▶ [Source data]
◇ ◇ ◇ ◇

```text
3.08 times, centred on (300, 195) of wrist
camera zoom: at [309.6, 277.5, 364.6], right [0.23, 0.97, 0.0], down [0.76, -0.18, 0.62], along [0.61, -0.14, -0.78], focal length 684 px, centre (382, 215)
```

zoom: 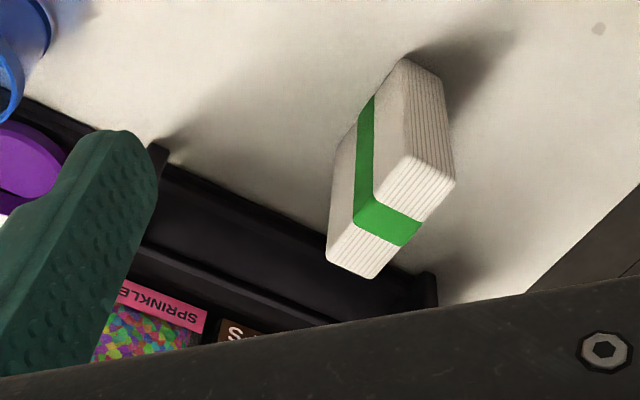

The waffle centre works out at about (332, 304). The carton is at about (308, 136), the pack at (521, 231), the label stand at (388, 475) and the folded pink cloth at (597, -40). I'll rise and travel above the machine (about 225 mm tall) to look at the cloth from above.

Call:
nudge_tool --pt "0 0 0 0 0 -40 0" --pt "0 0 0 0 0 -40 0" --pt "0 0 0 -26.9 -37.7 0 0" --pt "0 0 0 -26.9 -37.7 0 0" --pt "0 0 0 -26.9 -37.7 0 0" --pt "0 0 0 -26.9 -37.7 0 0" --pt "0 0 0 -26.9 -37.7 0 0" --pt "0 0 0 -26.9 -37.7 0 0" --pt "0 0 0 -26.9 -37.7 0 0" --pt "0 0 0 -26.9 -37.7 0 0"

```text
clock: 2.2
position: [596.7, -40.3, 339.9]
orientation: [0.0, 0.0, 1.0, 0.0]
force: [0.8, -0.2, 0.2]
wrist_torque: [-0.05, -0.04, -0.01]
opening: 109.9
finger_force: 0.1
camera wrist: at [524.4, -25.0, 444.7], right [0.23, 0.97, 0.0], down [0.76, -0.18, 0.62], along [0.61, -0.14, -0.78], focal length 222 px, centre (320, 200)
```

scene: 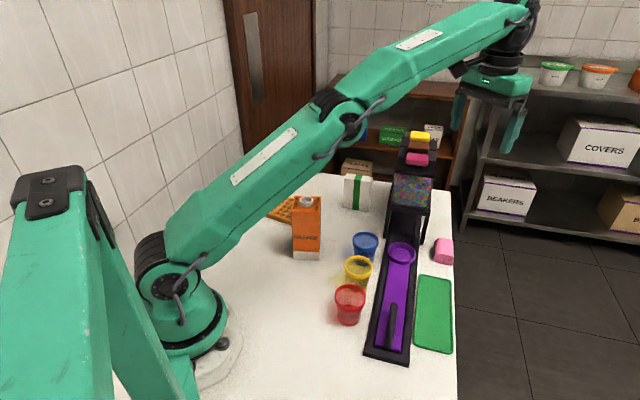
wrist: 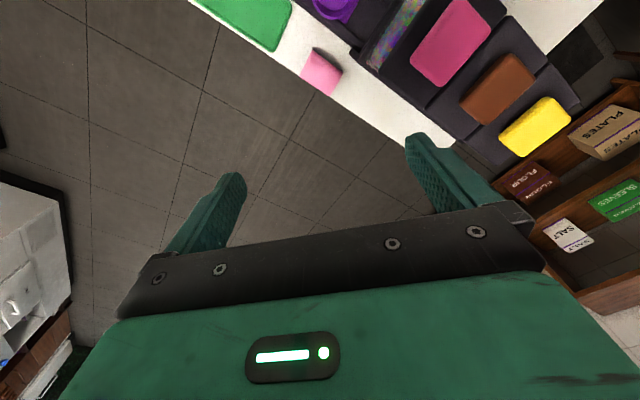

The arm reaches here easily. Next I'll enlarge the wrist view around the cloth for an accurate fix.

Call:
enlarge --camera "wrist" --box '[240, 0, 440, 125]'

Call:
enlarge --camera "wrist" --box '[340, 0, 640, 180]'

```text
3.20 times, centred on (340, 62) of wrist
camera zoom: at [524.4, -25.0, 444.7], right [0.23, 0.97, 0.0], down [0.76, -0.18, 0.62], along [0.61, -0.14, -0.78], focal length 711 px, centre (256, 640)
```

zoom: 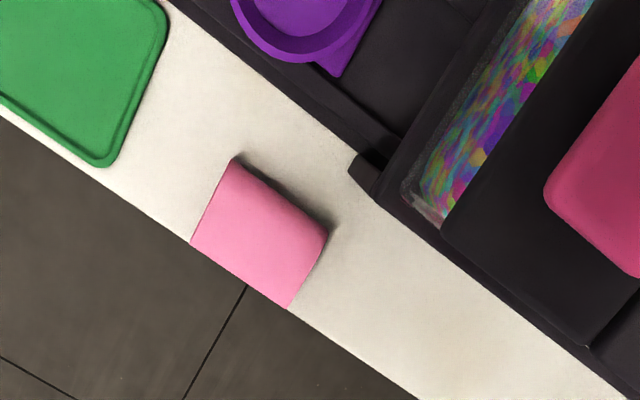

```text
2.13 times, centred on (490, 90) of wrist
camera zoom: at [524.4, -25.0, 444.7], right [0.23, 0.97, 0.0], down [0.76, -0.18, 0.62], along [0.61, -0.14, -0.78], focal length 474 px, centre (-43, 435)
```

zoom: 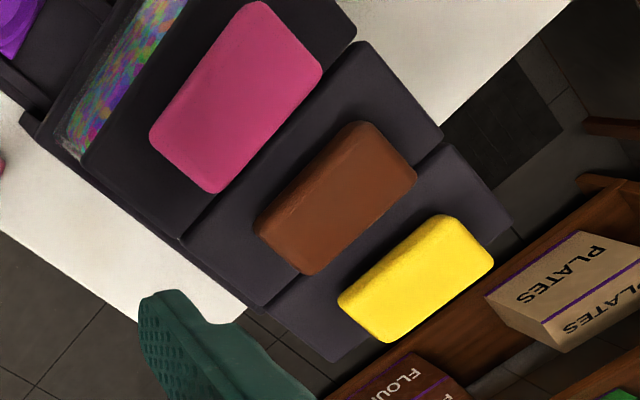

◇ ◇ ◇ ◇

▶ [Exercise objective] Restate the data above word for word. Do not include the images.

▶ [Exercise result]
```text
3.08 times, centred on (300, 195) of wrist
camera zoom: at [309.6, 277.5, 364.6], right [0.23, 0.97, 0.0], down [0.76, -0.18, 0.62], along [0.61, -0.14, -0.78], focal length 684 px, centre (382, 215)
```

zoom: 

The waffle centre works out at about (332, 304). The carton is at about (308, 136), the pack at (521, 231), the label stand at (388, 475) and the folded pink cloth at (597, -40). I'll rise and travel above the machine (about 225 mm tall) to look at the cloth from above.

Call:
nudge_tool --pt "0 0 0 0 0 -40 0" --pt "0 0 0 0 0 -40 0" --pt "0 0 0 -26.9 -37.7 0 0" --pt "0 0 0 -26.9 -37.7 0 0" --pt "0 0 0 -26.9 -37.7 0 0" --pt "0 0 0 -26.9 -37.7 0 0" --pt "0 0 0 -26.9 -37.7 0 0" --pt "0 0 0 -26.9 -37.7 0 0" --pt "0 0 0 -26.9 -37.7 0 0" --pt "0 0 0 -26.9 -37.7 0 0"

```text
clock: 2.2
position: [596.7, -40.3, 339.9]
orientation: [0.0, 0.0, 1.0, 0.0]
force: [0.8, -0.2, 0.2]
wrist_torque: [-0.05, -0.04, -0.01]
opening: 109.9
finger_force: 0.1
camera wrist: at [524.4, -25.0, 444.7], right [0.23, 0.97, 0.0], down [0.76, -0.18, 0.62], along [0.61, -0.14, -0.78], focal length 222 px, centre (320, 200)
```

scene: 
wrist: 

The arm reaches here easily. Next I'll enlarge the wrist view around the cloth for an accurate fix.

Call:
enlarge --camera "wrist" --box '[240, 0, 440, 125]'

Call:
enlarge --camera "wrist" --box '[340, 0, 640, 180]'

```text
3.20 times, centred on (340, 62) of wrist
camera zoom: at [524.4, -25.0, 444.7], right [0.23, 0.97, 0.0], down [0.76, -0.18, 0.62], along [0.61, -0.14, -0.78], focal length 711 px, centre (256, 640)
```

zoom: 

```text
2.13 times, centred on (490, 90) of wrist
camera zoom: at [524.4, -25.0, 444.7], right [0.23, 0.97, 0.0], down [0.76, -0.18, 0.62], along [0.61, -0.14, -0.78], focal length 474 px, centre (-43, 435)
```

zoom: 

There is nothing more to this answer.